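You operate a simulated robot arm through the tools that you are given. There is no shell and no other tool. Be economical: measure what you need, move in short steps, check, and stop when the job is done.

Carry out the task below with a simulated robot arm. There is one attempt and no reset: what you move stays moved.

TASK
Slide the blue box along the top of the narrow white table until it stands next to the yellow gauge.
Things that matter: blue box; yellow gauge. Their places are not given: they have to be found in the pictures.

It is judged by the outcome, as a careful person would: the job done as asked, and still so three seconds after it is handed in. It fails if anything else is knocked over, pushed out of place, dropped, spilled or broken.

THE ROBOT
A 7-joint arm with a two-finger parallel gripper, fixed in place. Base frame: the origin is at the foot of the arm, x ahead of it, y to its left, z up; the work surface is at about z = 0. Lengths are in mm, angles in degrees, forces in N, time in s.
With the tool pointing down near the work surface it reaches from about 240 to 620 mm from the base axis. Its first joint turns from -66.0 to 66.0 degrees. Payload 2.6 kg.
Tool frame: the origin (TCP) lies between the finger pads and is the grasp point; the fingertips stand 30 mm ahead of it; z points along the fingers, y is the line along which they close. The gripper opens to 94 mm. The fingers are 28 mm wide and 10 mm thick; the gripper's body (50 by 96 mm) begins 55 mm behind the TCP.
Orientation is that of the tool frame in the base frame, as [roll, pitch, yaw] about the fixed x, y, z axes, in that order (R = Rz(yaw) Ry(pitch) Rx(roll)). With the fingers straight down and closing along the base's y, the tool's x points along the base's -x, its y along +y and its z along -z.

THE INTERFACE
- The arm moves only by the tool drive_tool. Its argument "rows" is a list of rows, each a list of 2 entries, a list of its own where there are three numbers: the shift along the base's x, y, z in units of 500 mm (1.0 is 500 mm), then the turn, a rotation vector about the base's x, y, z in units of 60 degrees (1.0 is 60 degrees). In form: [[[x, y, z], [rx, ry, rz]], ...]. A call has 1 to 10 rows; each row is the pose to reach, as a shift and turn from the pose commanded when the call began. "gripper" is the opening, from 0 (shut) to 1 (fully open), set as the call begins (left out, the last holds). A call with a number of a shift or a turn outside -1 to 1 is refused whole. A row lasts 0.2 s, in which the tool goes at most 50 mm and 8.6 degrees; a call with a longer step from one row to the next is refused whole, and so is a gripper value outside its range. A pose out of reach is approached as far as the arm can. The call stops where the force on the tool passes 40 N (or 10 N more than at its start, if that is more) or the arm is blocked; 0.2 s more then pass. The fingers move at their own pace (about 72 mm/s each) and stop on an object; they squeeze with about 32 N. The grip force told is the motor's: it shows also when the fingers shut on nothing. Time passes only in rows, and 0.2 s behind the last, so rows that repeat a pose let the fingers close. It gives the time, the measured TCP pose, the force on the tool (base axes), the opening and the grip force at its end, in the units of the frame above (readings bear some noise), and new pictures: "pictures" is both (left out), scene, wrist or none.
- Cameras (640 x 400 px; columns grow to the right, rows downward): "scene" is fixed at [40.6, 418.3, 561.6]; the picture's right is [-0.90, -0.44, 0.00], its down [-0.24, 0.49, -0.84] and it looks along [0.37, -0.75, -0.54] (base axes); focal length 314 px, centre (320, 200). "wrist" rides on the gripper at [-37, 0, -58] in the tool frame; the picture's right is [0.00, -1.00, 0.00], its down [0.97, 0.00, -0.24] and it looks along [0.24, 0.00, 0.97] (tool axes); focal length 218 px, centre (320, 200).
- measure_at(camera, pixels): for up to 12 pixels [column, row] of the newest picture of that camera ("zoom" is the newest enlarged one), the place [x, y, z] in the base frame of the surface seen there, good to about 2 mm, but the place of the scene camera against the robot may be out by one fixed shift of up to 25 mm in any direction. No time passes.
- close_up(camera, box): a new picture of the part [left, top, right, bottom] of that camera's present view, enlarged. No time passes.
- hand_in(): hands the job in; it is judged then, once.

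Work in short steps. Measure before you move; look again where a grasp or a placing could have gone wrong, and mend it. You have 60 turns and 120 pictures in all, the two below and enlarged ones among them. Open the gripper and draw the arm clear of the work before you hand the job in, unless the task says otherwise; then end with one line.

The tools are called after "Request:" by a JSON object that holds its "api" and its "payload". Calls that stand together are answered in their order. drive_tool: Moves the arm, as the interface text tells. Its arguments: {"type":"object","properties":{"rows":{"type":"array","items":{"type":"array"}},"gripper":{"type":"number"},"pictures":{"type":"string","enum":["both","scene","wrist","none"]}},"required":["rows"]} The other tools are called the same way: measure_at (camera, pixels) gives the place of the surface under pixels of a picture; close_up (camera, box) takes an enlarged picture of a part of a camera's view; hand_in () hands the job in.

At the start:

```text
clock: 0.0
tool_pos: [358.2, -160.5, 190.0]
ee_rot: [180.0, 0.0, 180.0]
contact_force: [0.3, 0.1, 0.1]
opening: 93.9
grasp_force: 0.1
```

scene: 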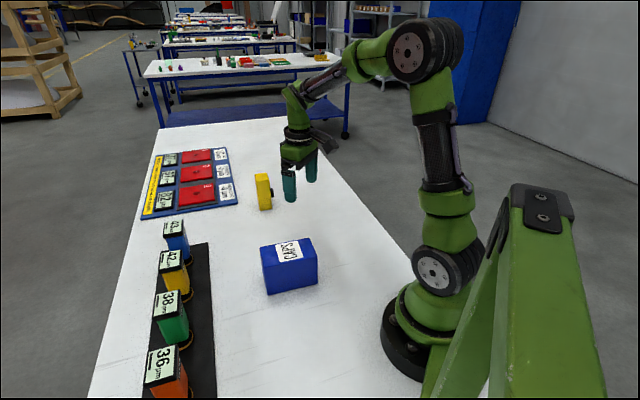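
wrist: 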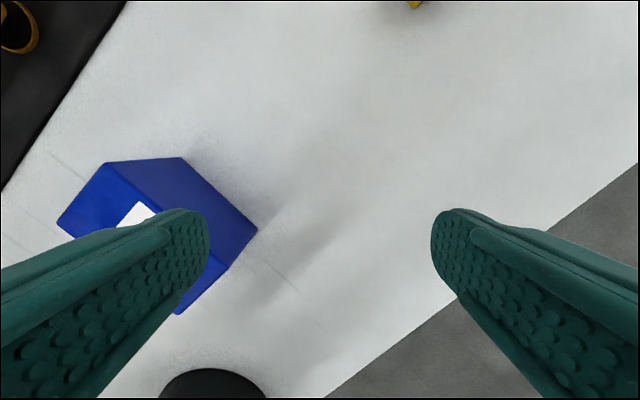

◇ ◇ ◇

• _Exercise aim_
Restate the listing above word for word, and skip the pictures.

• _Answer in full_
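You operate a simulated robot arm through the tools that you are given. There is no shell and no other tool. Be economical: measure what you need, move in short steps, check, and stop when the job is done.

Carry out the task below with a simulated robot arm. There is one attempt and no reset: what you move stays moved.

TASK
Slide the blue box along the top of the narrow white table until it stands next to the yellow gauge.
Things that matter: blue box; yellow gauge. Their places are not given: they have to be found in the pictures.

It is judged by the outcome, as a careful person would: the job done as asked, and still so three seconds after it is handed in. It fails if anything else is knocked over, pushed out of place, dropped, spilled or broken.

THE ROBOT
A 7-joint arm with a two-finger parallel gripper, fixed in place. Base frame: the origin is at the foot of the arm, x ahead of it, y to its left, z up; the work surface is at about z = 0. Lengths are in mm, angles in degrees, forces in N, time in s.
With the tool pointing down near the work surface it reaches from about 240 to 620 mm from the base axis. Its first joint turns from -66.0 to 66.0 degrees. Payload 2.6 kg.
Tool frame: the origin (TCP) lies between the finger pads and is the grasp point; the fingertips stand 30 mm ahead of it; z points along the fingers, y is the line along which they close. The gripper opens to 94 mm. The fingers are 28 mm wide and 10 mm thick; the gripper's body (50 by 96 mm) begins 55 mm behind the TCP.
Orientation is that of the tool frame in the base frame, as [roll, pitch, yaw] about the fixed x, y, z axes, in that order (R = Rz(yaw) Ry(pitch) Rx(roll)). With the fingers straight down and closing along the base's y, the tool's x points along the base's -x, its y along +y and its z along -z.

THE INTERFACE
- The arm moves only by the tool drive_tool. Its argument "rows" is a list of rows, each a list of 2 entries, a list of its own where there are three numbers: the shift along the base's x, y, z in units of 500 mm (1.0 is 500 mm), then the turn, a rotation vector about the base's x, y, z in units of 60 degrees (1.0 is 60 degrees). In form: [[[x, y, z], [rx, ry, rz]], ...]. A call has 1 to 10 rows; each row is the pose to reach, as a shift and turn from the pose commanded when the call began. "gripper" is the opening, from 0 (shut) to 1 (fully open), set as the call begins (left out, the last holds). A call with a number of a shift or a turn outside -1 to 1 is refused whole. A row lasts 0.2 s, in which the tool goes at most 50 mm and 8.6 degrees; a call with a longer step from one row to the next is refused whole, and so is a gripper value outside its range. A pose out of reach is approached as far as the arm can. The call stops where the force on the tool passes 40 N (or 10 N more than at its start, if that is more) or the arm is blocked; 0.2 s more then pass. The fingers move at their own pace (about 72 mm/s each) and stop on an object; they squeeze with about 32 N. The grip force told is the motor's: it shows also when the fingers shut on nothing. Time passes only in rows, and 0.2 s behind the last, so rows that repeat a pose let the fingers close. It gives the time, the measured TCP pose, the force on the tool (base axes), the opening and the grip force at its end, in the units of the frame above (readings bear some noise), and new pictures: "pictures" is both (left out), scene, wrist or none.
- Cameras (640 x 400 px; columns grow to the right, rows downward): "scene" is fixed at [40.6, 418.3, 561.6]; the picture's right is [-0.90, -0.44, 0.00], its down [-0.24, 0.49, -0.84] and it looks along [0.37, -0.75, -0.54] (base axes); focal length 314 px, centre (320, 200). "wrist" rides on the gripper at [-37, 0, -58] in the tool frame; the picture's right is [0.00, -1.00, 0.00], its down [0.97, 0.00, -0.24] and it looks along [0.24, 0.00, 0.97] (tool axes); focal length 218 px, centre (320, 200).
- measure_at(camera, pixels): for up to 12 pixels [column, row] of the newest picture of that camera ("zoom" is the newest enlarged one), the place [x, y, z] in the base frame of the surface seen there, good to about 2 mm, but the place of the scene camera against the robot may be out by one fixed shift of up to 25 mm in any direction. No time passes.
- close_up(camera, box): a new picture of the part [left, top, right, bottom] of that camera's present view, enlarged. No time passes.
- hand_in(): hands the job in; it is judged then, once.

Work in short steps. Measure before you move; look again where a grasp or a placing could have gone wrong, and mend it. You have 60 turns and 120 pictures in all, the two below and enlarged ones among them. Open the gripper and draw the arm clear of the work before you hand the job in, unless the task says otherwise; then end with one line.

The tools are called after "Request:" by a JSON object that holds its "api" and its "payload". Calls that stand together are answered in their order. drive_tool: Moves the arm, as the interface text tells. Its arguments: {"type":"object","properties":{"rows":{"type":"array","items":{"type":"array"}},"gripper":{"type":"number"},"pictures":{"type":"string","enum":["both","scene","wrist","none"]}},"required":["rows"]} The other tools are called the same way: measure_at (camera, pixels) gives the place of the surface under pixels of a picture; close_up (camera, box) takes an enlarged picture of a part of a camera's view; hand_in () hands the job in.

At the start:

```text
clock: 0.0
tool_pos: [358.2, -160.5, 190.0]
ee_rot: [180.0, 0.0, 180.0]
contact_force: [0.3, 0.1, 0.1]
opening: 93.9
grasp_force: 0.1
```

scene: 
wrist: 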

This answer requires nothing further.